Source material >>
## BEGIN

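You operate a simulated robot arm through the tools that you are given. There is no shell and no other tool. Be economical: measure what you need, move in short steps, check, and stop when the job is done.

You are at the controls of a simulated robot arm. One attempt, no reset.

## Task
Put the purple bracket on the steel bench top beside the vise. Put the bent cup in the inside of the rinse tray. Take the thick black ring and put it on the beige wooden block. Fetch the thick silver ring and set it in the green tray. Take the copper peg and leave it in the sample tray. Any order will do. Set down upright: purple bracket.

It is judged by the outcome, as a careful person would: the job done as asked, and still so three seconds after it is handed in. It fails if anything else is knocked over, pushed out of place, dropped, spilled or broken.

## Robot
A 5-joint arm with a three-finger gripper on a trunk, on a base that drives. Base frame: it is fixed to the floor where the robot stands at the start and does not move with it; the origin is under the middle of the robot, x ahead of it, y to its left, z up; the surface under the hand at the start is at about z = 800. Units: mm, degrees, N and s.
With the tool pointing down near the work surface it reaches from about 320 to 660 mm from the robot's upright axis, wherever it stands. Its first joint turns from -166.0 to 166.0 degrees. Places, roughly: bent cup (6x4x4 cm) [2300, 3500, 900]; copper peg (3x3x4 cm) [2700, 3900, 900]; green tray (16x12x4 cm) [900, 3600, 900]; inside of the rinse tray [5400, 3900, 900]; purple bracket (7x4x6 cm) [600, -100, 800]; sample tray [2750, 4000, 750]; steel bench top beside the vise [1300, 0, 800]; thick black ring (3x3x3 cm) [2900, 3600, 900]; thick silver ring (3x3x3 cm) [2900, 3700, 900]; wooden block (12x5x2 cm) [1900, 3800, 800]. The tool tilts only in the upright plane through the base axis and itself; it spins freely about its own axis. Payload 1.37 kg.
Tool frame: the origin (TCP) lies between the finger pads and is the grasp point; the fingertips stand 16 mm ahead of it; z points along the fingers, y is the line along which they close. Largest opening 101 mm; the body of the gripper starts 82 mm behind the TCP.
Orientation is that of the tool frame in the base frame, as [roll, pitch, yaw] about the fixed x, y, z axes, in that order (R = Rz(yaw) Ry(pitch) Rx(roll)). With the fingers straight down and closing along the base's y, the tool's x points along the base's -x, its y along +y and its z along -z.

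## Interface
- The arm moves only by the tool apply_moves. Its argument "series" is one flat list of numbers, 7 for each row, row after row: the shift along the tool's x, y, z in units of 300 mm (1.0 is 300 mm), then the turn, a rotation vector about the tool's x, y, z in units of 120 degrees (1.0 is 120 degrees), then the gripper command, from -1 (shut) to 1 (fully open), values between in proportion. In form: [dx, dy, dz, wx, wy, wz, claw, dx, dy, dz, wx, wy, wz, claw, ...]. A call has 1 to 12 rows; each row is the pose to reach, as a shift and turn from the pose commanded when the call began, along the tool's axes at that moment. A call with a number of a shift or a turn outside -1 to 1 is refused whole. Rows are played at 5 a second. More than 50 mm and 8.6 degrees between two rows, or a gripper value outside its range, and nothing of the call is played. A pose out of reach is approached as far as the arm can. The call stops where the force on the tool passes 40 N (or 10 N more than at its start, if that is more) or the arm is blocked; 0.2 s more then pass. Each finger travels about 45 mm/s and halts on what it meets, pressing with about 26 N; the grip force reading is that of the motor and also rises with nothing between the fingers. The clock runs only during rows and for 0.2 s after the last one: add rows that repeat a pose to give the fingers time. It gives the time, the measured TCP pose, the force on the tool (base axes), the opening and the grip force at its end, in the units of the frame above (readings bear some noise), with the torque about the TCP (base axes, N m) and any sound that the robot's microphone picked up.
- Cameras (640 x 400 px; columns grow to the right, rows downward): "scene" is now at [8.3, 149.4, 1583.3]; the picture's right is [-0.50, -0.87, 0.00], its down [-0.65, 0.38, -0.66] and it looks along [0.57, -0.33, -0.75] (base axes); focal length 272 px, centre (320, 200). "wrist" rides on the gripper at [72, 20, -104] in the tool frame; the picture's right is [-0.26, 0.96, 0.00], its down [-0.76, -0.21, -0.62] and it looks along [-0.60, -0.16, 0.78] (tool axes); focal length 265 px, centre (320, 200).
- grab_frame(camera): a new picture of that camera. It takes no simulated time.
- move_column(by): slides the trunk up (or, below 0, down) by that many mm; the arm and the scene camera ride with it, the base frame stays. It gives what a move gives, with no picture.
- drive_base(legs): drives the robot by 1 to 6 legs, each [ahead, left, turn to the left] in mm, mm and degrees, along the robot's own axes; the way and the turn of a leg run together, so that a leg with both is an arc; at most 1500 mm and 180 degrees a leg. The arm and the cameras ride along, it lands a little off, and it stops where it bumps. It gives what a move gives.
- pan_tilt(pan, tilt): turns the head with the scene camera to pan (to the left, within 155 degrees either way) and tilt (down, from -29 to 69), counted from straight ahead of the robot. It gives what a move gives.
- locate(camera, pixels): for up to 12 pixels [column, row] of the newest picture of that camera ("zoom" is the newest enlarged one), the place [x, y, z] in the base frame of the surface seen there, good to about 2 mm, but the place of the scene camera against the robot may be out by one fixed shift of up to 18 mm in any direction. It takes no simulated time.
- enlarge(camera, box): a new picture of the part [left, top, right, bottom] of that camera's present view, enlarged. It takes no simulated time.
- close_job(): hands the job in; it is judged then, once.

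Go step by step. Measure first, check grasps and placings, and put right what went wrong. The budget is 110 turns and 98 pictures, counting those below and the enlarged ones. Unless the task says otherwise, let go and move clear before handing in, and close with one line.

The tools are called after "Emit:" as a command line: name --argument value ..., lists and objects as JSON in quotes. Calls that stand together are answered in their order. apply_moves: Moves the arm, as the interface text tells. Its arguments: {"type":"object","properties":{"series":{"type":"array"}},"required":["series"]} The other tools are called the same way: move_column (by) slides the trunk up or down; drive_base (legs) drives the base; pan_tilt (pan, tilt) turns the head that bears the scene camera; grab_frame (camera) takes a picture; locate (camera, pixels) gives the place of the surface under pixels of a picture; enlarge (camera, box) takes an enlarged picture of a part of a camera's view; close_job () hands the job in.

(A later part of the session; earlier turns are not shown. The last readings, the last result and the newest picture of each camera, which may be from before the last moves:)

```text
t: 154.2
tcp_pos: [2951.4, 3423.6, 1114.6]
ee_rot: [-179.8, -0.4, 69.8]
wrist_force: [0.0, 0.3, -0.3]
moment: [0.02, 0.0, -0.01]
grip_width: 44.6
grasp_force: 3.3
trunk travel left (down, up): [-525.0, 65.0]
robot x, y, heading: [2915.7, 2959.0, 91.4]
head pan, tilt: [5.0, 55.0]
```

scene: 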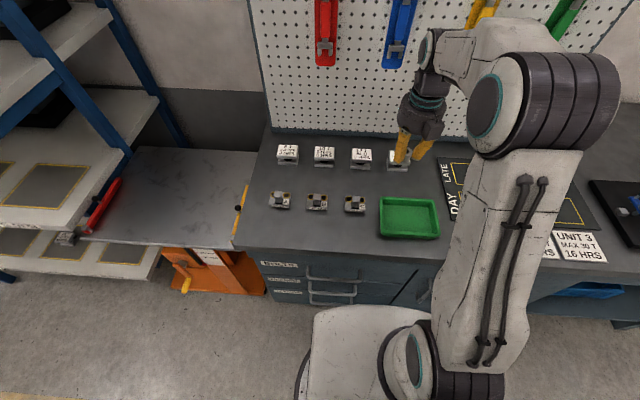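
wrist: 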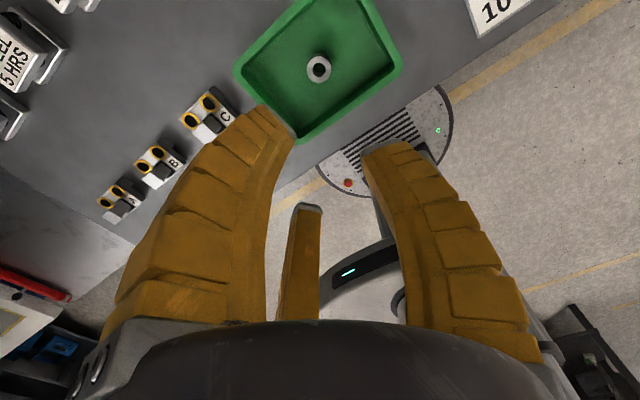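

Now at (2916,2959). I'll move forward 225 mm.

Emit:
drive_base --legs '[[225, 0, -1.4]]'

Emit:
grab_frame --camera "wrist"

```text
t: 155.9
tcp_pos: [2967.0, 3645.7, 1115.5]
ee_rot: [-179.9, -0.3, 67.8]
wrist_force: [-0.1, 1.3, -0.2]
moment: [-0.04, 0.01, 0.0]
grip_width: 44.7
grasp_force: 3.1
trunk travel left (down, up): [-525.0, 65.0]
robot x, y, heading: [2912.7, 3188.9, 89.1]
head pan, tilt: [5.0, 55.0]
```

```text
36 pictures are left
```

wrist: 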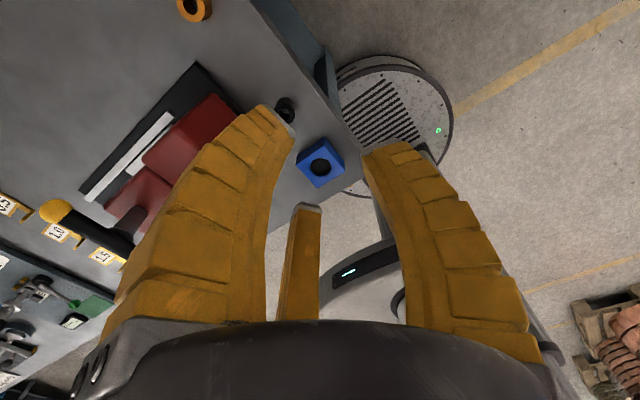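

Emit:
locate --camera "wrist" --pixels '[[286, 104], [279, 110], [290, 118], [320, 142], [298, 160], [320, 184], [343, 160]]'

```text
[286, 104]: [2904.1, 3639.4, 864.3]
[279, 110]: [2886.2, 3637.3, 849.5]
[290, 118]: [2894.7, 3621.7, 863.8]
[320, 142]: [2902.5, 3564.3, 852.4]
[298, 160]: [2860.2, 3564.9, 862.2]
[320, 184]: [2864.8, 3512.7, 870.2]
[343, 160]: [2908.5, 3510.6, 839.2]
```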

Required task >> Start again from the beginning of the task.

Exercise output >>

## END

Selected passage >>
## BEGIN

Using TensorFlow for Object Recognition

Our brains can comprehend things so well that it makes vision seem very easy. It doesn’t take any time for a human to detect an anomaly, or identify the difference between a bus and a car, or to detect and recognize a human face, but it is incredibly hard for a computer to learn how to detect and recognize an object as easy as a human brain.

In the last couple of years researchers have made tremendous progress on addressing this problem. They have come up with a solution using deep convolutional neural networks, a model which can perform hard visual recognition tasks which are close to or sometimes even better than the human brain.

Convolutional Neural Networks, is a black box that constructs features we would otherwise have to handcraft ourselves, hence to create one it takes very high computing power and a lot of time. These abstract features that are created by it are very generalized, which accounts for variance and which again if a human is involved would result in a lot of effort and human errors.

Comes into play Tensor flow, an open source google project released last year. In tensor flow Inception is a Convolutional Neural Networks model which is pre-trained on 100k images into about 1000 categories. When we feed in an image to the model the data is passed through a series of layers on which there are different operations that are performed until it outputs a label and a classification percentage. Each layer this data goes through is different in terms of abstraction. In the first layer it learns to do some edge detection or line detection, shape detection in the middle layer, and abstraction increases as you go deeper. The last few layers are the highest level detectors for the image that will be fed to the model.

So what if the object to be recognized is not in the categories that inception was pre-trained on. Well there is always a hack to everything. We can perform a process called Transfer Learning, where the previous leaning session is added to a new training session. This means that we just have to train the last layer of the inception model with the features of the object to be recognized. Simple isn’t it?

## END

Required task >> Could you carry on with the selected passage from where it ends?

Exercise output >>
So all that has been discussed above in 3 simple steps:
1. Install Tensorflow
2. Re-train the image classifier
3. Run the classifier and check out the result

I. Install Tensorflow
Installing tensor flow is neatly documented here. Follow the blog for installation and setup. I have installed tensor flow on virtualenv and hence the rest of the article has been

II. Retraining the image classifier
Being a Trekkie I really wanted to see how my application can identify Spock from the images that are being fed to it.
So I have trained inception with a set of Spock images along with a few other characters from Star Trek, Star Wars and Dragon Ball Z for training, by running {directory into which the tensorflow repo was clones into}/tensorflow/tensorflow/examples/image_retraining/retrain.py with the following parameters.

— image_dir=~/data/tf_files/spock/
— bottleneck_dir=~/data/tf_files/
— how_many_training_steps=1000
— model_dir=~/data/tf_files/inception
— output_graph=~/data/tf_files/retained_graph.pb
— output_labels=~/data/tf_files/retained_labels.txt

A successful run means a trained data set is ready for u to experiment on.

III. Run the classifier and check out the result
For the classifier we can quickly right some code to test out how well inception works for the transfer learning that we just provided it.

__author__ = 'krishnateja'

import tensorflow as tf, sys

image_path = '~/data/tf_files/images/spock/spock_recognize.jpg'

#Read in the image data
image_data = tf.gfile.FastGFile(image_path, 'rb').read()

#Load label and strip off carriage return
label_lines = [line.rstrip() for line in tf.gfile.GFile('~/data/tf_files/retained_labels.txt')]

#unpersist graph from file
with tf.gfile.FastGFile('~/data/tf_files/retained_graph.pb', 'rb') as f:
    graph_def = tf.GraphDef()
    graph_def.ParseFromString(f.read())
    _ = tf.import_graph_def(graph_def, name='')

with tf.Session() as sess:
    # Feed the image_data as input to the graph and get first prediction
    softmax_tensor = sess.graph.get_tensor_by_name('final_result:0')
    predictions = sess.run(softmax_tensor, {'DecodeJpeg/contents:0': image_data})
    top_k = predictions[0].argsort()[-len(predictions[0]):][::-1]

    for node_id in top_k:
        human_string = label_lines[node_id]
        score = predictions[0][node_id]
        print('%s (score = %.5f)' % (human_string, score))

Run this piece of code on the trained data set to achieve:

spock (score = 0.98361)
kirk (score = 0.01283)
darth vader (score = 0.00195)
goku(score = 0.00161)

NOTE: You might not end up getting the exact same numbers. I have tried a little to confuse the system and added some data where Kirk and Spock were together in a few images. It is worth a try to know how to confuse the system. I would encourage you to play around with that. Let me know if you have any questions. You can reach me on LinkedIn.

Thanks to Google for open sourcing this amazing tool.

There are some really amazing tutorials and videos online. The one that I followed and felt was really useful for learning tensor was this.

Make better use of this open source tool by creating some amazing applications.

Keep practicing, keep reading, and most of all, keep iterating.

As Spock says: “ LIVE LONG AND PROSPER”